Clerics have their own troubles, of course; they gain an effective -1 to caster level for every plane that separates them and their deity. Magical weapons, however, are not affected by the location of the Staircase. Wherever they were enchanted, they keep their full enchantment when used on the Staircase.
Finally, there is the ultimate hazard of the Staircase, and the one most difficult for a berk to fight off, if they even wish to try. This realm is said to have the ability to sense a cutter's true wishes, their deepest heart's desire. And occasionally, it'll present it to them. When a person's traveling alone, they may find a new path, a stairway they never noticed before. Upon ascending it, they'll be led to a landing, on which is a portal that leads to the fulfillment of their deepest whim. A person that steps through this doorway and accepts their desire is never seen again, but a person that resists the temptation and leaves the landing can never again find that staircase or that landing. This only occurs to a lone traveler, but it is a true fulfillment. As far as anyone knows, at least.
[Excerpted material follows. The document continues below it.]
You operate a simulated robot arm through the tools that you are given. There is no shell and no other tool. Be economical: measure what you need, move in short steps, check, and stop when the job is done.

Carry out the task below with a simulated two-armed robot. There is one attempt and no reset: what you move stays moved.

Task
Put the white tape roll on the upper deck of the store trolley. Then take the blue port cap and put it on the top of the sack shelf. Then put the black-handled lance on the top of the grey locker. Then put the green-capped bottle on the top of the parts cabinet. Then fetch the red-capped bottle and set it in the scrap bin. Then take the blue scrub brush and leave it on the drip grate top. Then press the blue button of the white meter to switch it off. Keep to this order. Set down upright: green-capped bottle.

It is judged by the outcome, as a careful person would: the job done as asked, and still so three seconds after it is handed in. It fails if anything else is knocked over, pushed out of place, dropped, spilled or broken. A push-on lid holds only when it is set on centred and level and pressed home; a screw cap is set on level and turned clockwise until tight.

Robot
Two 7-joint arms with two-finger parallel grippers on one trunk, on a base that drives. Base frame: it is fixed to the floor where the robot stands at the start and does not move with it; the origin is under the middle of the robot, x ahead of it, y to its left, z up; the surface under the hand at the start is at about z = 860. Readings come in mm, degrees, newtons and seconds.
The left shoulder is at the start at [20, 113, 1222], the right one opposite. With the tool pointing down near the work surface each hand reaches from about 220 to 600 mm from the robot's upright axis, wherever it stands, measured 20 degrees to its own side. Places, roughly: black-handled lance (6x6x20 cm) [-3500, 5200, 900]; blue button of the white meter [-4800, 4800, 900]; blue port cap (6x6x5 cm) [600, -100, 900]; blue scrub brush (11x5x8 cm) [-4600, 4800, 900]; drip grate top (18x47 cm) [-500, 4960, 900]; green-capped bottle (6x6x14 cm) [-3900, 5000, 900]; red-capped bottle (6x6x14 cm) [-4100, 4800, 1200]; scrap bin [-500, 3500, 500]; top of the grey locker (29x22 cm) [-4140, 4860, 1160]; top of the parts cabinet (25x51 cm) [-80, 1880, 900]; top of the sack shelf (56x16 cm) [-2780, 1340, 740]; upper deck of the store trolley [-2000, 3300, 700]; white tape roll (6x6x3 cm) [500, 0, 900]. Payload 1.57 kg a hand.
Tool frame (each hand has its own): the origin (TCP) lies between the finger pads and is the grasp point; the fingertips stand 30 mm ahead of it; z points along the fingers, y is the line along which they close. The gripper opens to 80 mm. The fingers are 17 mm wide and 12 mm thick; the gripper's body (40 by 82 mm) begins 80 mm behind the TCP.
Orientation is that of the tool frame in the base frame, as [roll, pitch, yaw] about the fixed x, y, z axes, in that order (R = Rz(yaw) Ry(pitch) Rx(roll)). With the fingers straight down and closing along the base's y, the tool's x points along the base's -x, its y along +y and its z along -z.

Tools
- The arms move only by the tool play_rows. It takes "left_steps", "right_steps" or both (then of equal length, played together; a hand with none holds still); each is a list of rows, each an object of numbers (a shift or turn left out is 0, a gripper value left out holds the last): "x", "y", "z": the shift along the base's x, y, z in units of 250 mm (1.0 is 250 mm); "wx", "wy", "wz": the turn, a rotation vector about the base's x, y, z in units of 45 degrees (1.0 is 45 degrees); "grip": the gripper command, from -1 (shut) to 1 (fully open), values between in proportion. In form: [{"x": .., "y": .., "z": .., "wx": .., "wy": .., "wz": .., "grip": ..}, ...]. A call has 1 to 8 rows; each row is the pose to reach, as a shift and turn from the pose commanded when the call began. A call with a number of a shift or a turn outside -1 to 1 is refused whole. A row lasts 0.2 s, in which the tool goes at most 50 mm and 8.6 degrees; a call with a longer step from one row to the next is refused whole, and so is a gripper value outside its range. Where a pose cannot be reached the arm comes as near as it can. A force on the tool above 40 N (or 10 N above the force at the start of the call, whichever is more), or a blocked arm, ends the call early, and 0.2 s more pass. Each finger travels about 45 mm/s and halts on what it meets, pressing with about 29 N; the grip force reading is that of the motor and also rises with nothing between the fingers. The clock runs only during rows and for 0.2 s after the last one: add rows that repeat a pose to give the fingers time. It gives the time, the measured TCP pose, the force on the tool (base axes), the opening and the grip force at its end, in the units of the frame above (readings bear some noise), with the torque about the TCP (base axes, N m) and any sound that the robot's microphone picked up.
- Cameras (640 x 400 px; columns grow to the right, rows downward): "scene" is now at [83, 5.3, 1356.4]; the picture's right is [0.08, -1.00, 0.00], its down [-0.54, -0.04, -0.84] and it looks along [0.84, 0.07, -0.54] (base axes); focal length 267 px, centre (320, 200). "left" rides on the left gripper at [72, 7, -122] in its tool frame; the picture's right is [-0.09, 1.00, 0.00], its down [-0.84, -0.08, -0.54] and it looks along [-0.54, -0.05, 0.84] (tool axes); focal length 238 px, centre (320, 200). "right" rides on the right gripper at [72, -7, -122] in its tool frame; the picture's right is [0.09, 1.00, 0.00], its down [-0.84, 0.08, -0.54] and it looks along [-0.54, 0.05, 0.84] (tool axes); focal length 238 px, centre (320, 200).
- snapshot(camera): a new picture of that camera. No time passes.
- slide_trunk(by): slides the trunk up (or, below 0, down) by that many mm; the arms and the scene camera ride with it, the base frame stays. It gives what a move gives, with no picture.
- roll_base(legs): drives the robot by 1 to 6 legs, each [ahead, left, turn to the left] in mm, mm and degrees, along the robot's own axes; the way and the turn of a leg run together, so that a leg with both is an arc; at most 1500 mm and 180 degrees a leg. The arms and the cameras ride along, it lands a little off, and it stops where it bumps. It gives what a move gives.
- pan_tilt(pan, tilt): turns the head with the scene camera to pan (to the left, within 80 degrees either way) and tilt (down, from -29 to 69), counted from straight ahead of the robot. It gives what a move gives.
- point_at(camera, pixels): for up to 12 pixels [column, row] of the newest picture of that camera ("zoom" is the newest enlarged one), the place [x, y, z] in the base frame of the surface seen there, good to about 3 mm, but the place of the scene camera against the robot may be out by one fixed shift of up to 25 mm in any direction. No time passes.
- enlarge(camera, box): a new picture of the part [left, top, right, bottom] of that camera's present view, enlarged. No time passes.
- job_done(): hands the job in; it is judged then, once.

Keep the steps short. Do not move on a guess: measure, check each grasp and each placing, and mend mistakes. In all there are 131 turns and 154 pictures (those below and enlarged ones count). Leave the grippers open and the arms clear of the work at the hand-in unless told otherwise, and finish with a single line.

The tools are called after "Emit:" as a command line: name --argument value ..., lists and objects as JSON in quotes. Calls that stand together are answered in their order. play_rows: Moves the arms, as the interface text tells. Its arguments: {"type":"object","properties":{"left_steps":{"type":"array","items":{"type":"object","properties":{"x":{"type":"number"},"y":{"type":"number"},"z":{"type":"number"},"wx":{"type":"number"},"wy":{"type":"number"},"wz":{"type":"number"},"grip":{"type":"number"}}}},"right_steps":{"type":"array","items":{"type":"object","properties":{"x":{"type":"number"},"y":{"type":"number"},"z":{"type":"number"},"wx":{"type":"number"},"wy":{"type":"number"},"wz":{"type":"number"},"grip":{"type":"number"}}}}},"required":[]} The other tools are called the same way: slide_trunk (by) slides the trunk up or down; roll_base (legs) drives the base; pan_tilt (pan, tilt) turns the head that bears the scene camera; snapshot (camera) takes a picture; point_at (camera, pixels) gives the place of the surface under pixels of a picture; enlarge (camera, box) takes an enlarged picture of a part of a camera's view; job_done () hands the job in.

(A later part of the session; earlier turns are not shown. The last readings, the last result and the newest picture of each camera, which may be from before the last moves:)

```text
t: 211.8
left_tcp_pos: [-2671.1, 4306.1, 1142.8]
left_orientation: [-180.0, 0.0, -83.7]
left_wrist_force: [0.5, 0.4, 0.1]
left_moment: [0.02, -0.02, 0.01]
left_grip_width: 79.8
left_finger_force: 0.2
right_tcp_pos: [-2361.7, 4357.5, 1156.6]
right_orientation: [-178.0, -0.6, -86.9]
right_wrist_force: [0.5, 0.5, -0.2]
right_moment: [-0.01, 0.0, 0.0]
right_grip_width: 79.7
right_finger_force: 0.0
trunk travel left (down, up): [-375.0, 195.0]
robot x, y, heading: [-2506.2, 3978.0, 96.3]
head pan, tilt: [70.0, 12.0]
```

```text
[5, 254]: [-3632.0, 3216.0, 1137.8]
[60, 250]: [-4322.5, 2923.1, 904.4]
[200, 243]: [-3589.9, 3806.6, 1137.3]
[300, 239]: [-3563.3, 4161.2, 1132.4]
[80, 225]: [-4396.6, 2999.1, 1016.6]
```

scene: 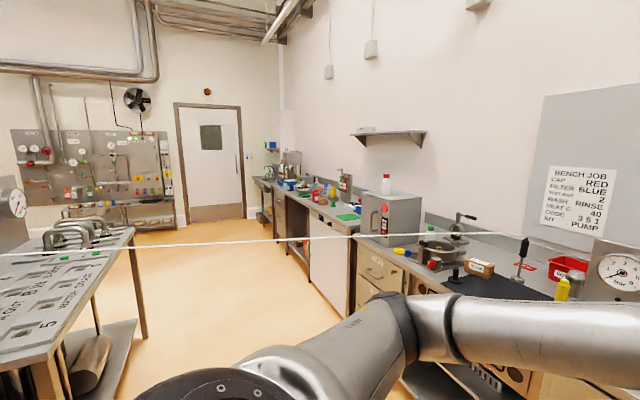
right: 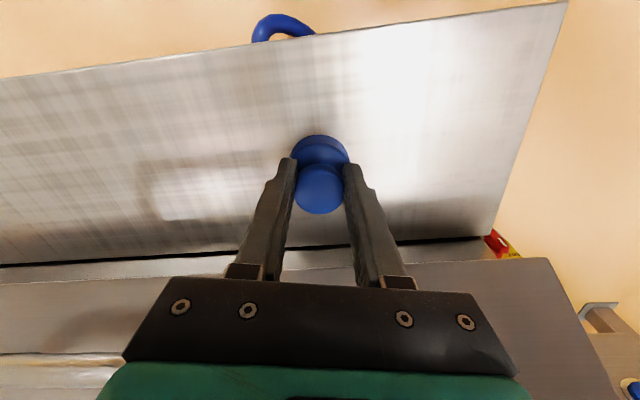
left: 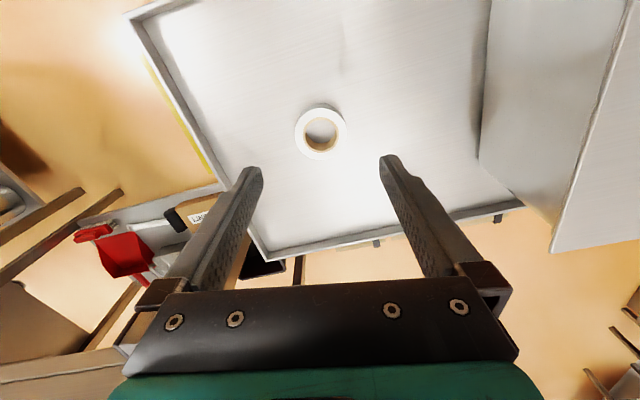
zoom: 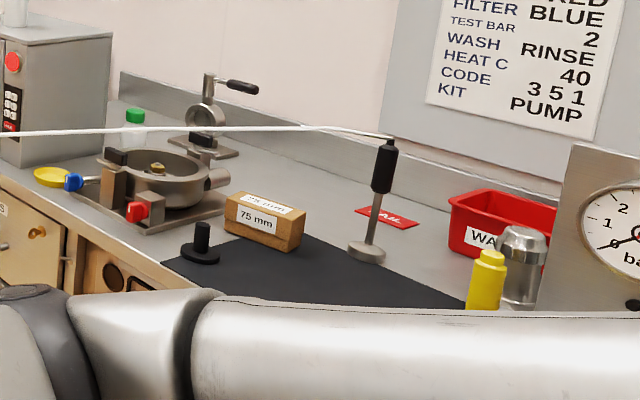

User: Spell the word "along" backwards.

Because even up and down are unreliable terms here, most folks that commonly use the Staircase for travel refer to specific known regions instead.
- The Base, or the Ivy - the region between the base of the Staircase and the first landing.
- The Planewalker's Guild Headquarters - a shanty town of tents spread across one of the larger landings. About 6 hours travel from the bottom of the Staircase.
- The Stone Columns - a region where odd pillars of stone rise up and around the staircases with no apparent source. None have ever seen the bases or tops of these columns, if they even exist.
- The Blue Mushroom area - a region where odd blue fungus can be found occasionally growing on the underside of the staircases. Most believe these originally spread due to some miscast spell or misfired magical item. About nine hours' travel from the Planewalker's Guild headquarters.